* [Task to complete]
Find and return each line containing "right".

* [Dataset extract]
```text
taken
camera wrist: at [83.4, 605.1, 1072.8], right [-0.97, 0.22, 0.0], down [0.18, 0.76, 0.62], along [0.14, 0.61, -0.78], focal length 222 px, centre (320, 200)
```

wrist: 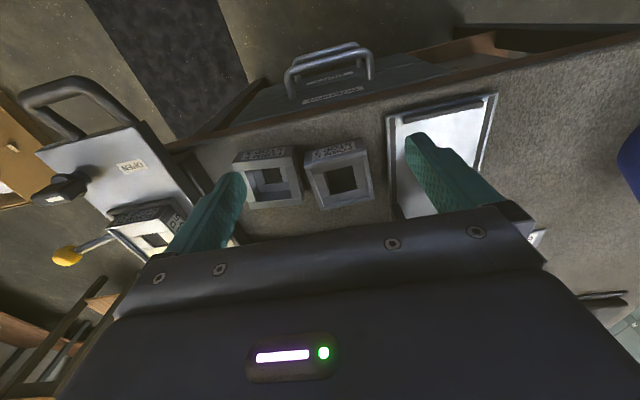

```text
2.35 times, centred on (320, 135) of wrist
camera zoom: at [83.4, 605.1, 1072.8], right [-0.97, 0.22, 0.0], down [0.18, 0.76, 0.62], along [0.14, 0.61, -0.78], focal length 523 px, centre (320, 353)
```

* [The completed task]
camera wrist: at [83.4, 605.1, 1072.8], right [-0.97, 0.22, 0.0], down [0.18, 0.76, 0.62], along [0.14, 0.61, -0.78], focal length 222 px, centre (320, 200)
camera zoom: at [83.4, 605.1, 1072.8], right [-0.97, 0.22, 0.0], down [0.18, 0.76, 0.62], along [0.14, 0.61, -0.78], focal length 523 px, centre (320, 353)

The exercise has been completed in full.